On a recent Friday at the Salaheddin mosque, Imam Aly Hindy spoke to his followers about how homosexuality was “invented,” calling it “nonsense” and “garbage” to believe anyone could be born that way.
He went on to talk about “illegal sexual acts” but added a qualifier: “Illegal means illegal in Islam, not illegal in the Canadian law, because everything is legal in the Canadian law, except children. Other than that, they allow everything.”
The Toronto imam has long been known for his controversial comments. He called the 9/11 attacks a joint CIA operation, refused to join other imams in signing a statement condemning the 2005 London bombings and referred to the Toronto 18 terrorists as good people.
But while he remains as provocative as ever, the institution that serves as his platform has undergone a notable shift: According to federal charity records, the Salaheddin Islamic Centre is being increasingly financed by foreign patrons.
Almost a quarter of the centre’s revenues came from outside Canada in 2010, figures posted on the Canada Revenue Agency website show. Three unnamed foreign donors provided $931,000 of the centre’s almost $4-million in revenues that year.
In 2009, the centre got $250,000 from overseas, less than a tenth of its total revenues that year. Charities have only been required to publicly report their foreign revenues since 2009. Figures for 2011 are not yet available.
“Our policy is to follow CRA [Canada Revenue Agency] requirements and report every dollar that we receive from inside or outside Canada,” Imam Hindy said in an email response to questions.

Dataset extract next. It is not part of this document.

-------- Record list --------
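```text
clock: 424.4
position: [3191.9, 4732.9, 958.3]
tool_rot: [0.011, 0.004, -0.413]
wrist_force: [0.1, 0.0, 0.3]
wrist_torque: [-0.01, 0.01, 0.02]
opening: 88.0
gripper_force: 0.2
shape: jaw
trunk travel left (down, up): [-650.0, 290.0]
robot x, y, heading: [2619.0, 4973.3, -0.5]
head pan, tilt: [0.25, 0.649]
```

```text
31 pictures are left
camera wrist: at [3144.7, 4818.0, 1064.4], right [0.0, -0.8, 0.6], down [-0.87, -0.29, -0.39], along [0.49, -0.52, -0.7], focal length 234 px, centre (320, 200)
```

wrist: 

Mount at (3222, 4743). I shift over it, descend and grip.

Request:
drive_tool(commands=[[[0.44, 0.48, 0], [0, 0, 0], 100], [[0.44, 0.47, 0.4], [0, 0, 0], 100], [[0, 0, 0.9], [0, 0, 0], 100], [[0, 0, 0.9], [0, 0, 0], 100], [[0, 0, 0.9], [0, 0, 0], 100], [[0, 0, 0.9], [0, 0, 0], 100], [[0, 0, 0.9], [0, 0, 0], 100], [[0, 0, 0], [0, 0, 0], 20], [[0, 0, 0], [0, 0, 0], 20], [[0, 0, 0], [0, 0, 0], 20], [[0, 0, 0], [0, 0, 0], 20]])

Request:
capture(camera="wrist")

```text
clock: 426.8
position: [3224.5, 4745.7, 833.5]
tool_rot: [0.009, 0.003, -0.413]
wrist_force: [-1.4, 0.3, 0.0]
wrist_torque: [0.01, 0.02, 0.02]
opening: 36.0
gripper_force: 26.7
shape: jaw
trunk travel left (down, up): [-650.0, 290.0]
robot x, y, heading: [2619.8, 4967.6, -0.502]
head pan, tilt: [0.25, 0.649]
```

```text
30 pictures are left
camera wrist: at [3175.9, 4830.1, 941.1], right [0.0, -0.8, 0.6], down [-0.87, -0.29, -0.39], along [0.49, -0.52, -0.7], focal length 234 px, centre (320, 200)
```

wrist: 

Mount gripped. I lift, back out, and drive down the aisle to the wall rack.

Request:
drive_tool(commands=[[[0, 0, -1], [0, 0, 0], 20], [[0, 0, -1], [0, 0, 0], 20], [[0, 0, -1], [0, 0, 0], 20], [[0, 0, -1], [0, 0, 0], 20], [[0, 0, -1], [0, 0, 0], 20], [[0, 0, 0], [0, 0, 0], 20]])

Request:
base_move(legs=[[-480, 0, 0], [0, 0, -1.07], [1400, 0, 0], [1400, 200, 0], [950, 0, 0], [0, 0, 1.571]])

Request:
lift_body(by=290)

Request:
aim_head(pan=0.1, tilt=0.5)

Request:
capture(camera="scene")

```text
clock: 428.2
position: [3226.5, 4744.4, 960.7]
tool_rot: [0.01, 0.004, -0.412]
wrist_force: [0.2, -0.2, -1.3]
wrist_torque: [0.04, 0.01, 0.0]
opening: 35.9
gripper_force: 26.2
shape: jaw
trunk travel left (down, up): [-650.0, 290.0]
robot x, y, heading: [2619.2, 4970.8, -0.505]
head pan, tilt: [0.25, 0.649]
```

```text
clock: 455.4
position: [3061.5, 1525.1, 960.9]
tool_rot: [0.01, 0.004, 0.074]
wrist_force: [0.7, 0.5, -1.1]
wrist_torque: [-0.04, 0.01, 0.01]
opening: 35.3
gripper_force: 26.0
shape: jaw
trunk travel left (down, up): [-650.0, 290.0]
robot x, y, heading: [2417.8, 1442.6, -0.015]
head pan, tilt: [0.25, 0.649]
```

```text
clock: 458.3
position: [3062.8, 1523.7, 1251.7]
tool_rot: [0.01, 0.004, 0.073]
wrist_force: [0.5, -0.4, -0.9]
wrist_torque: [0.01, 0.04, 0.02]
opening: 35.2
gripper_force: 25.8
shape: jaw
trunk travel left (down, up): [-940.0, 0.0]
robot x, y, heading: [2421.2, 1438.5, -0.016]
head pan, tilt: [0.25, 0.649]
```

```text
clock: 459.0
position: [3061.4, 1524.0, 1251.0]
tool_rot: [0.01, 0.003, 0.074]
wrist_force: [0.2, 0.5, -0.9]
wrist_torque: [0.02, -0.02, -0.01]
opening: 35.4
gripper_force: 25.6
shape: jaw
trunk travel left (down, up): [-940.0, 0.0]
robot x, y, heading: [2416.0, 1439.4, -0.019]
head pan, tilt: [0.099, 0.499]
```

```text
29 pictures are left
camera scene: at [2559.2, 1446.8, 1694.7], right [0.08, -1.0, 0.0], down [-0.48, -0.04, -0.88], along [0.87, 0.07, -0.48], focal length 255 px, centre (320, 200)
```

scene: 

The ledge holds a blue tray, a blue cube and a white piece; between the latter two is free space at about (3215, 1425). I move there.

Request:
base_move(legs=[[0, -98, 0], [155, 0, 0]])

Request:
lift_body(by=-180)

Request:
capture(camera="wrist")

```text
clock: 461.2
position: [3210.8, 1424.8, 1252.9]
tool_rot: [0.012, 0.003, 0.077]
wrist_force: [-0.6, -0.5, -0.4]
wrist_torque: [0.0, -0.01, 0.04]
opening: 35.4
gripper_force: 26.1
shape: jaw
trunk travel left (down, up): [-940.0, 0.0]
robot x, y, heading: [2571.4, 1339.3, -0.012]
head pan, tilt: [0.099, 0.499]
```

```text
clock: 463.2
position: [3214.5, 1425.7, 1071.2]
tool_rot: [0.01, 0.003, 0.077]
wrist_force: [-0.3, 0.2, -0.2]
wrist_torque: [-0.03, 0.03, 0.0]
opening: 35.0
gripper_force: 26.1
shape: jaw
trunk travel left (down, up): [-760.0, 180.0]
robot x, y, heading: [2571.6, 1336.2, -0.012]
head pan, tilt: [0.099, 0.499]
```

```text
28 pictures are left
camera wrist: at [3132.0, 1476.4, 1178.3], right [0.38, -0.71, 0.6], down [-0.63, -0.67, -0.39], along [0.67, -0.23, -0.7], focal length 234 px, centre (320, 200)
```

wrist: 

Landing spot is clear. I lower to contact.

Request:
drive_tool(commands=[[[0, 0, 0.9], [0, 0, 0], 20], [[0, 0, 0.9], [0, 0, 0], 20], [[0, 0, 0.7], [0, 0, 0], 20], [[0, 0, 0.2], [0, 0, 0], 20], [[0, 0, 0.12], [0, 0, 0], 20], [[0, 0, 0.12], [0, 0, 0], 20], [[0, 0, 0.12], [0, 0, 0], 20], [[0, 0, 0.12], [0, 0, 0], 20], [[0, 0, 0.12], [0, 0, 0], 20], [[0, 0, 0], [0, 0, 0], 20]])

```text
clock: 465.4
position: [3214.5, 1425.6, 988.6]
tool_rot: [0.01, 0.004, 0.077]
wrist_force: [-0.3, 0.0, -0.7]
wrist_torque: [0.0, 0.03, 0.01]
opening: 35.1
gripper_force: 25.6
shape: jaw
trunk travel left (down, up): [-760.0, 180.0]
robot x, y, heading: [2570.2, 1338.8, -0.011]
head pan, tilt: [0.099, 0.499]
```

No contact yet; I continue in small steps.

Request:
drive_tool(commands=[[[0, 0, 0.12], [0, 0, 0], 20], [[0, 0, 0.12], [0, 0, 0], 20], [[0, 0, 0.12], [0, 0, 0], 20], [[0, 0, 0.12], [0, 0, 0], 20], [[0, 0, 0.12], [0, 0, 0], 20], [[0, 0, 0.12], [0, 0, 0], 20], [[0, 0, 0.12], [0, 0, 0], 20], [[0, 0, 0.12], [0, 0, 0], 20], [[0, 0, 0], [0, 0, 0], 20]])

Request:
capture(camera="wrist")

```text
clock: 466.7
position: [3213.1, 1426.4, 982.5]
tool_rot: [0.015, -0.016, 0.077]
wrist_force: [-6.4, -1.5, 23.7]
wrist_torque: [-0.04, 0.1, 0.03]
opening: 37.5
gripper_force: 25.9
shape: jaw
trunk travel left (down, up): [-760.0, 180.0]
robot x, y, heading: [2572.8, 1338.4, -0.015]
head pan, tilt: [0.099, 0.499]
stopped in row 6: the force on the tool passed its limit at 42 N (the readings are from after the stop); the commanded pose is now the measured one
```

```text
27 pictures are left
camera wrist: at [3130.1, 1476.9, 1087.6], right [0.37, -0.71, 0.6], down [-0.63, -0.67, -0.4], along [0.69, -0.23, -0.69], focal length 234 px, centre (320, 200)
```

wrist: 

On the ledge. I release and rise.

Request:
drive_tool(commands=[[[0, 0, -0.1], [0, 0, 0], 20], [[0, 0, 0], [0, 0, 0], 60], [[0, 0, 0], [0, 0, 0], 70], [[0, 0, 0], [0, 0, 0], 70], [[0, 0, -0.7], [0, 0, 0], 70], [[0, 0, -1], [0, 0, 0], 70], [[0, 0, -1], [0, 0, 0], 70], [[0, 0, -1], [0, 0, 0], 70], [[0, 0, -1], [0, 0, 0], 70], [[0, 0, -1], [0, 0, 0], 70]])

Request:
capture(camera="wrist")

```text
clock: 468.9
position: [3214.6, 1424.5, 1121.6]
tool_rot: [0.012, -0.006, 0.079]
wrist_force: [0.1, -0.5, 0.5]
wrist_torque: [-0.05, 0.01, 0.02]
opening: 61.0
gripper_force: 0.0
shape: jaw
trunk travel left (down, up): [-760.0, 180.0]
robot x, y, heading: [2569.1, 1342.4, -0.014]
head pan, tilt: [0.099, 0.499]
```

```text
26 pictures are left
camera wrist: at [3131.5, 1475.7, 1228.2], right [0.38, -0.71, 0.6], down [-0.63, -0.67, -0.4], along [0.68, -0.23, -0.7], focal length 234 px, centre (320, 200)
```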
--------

The CRA blacked out the names of the offshore donors for privacy reasons before releasing a copy of the tax return to the National Post. The amounts of each contribution were also obscured, along with whether the donors were organizations, governments or individuals.
But Imam Hindy said US$400,000 came from the Islamic Development Bank, which is based in Saudi Arabia and whose president is a Saudi. He said the other foreign donors were charities in Qatar and the United Arab Emirates.
Imam Hindy does not preach violence and says he steers youths away from radicalism. But some of the centre’s former worshippers have been linked to terrorism. A former founder, Hassan Farhat, left Canada to join an al-Qaeda-linked group in Iraq, where he allegedly commanded a squad of suicide bombers. Ahmed Khadr, a senior Canadian al-Qaeda figure, visited the mosque when he was in Toronto and his family worshipped there.
The former principal of the mosque school, Mahmoud Jabballah is undergoing deportation proceedings after the government alleged he was a member of the Egyptian terrorist group Al Jihad. The ringleaders of the Toronto 18 terrorist group, which plotted attacks in Southern Ontario, were also worshippers, as was a man arrested last year at the Toronto airport as he was allegedly on his way to join the Somali terrorist group Al Shabab.
When Mohamed Mahjoub, whom the government alleges was a member of the Egyptian terrorist group Vanguards of Conquest, applied to be released from detention, Imam Hindy offered to act as a surety but was rejected by the judge, in part because “his published statements are open to the inference that he is sympathetic to or at least defensive of the threats of Islamic terrorism towards Canada.”
But the Ontario Superior Court of Justice rejected the notion the Salaheddin centre was involved in terrorism. “I accept that, over the years, there may have been persons, involved in questionable activities, with questionable associations, who have passed through the Centre from time to time,” the court wrote in 2008. “In my view, this in itself is not sufficient to taint the centre in any way.”
The centre’s financial supporters seem to agree. From a budget of $372,000 in 2000, the centre now reports an annual revenue more than 10 times that amount and says in its latest tax return it intends to expand into Clarington, Ont., east of Toronto.